The Quotophiles

Writer Graham Greene once wrote, “People who like quotes love meaningless generalizations.”  Maybe so. But the Jolly Librarian has found solace in such meaningless generalizations for many years. I’ve also found that other people do as well. So for our Wednesday column this semester, we’re going to take our favorite quotations and put our own spin on them. 

Here’s the first one:

“Rather than admit a mistake, nations have gone to war, families have separated, and good people have sacrificed everything dear to them. Admitting that you were wrong is just another way of saying that you are wiser today than yesterday.”-– Don Ward

Our responses:

Colette: It always strikes me as strange that the things we all share as part of the human experience, like aging, and weakness and making mistakes are still things we are supposed to keep hidden or pretend aren’t happening at all.  You’d think if everyone experiences it at some time, we’d be more open to the concepts. Wouldn’t it be nice to just grow old as we all do, without commercial intervention, or to admit our mistakes and have others say, “I’ve been there. Thanks for owning it”?  

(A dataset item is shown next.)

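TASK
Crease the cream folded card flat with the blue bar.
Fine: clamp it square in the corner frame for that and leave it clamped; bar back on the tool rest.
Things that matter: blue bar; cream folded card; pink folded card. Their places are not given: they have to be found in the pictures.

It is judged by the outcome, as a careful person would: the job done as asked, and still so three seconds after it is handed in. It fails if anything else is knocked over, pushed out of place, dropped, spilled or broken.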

 I tend not to have difficulty admitting when I’m wrong, or when I’ve made a mistake (at least I didn’t that time back in 1998 when I made one :)). My difficulty tends to be in not overly kicking myself for it afterwards.  It’s not that I expect perfection from myself, I know better than that; I just hate it when I’ve been stupid.  I can forgive the stupidity of others much more readily than I can forgive it in myself.

Emily: I don’t know who Don Ward is or what qualifies him to dispense wisdom; therefore, I cannot respond to this quote. (Emily is always the librarian. She is always critically judging her sources. I looked up Don Ward and couldn’t actually find who he is.)

Pam: I’m thankful I don’t have a lot of problems with ‘pride’ issues, which is what this is all about, really. I don’t mind admitting I’m wrong, unless I think I am Not wrong. Otherwise, I’d just as soon learn the truth of the matter and move on with things. 

Sally: I must be wise, because I admit mistakes all the time and I am always wrong.

Jolly Librarian: Once I was quite upset about something that had gone wrong in one of my classes. A colleague said, “Relax. You’re allowed to learn and get better just as much as the students are.” It made sense to me, and I felt foolish that I had not seen it before. Admitting mistakes is certainly a key to growth, but only if we look to see where we made the mistake and then try a different method next time. I see too many people who simply follow up a mistake by doing the same thing, only more of it. So my basic philosophy is this: Be willing to make mistakes. Be willing to admit those mistakes. And then make the necessary changes to prevent them from happening again.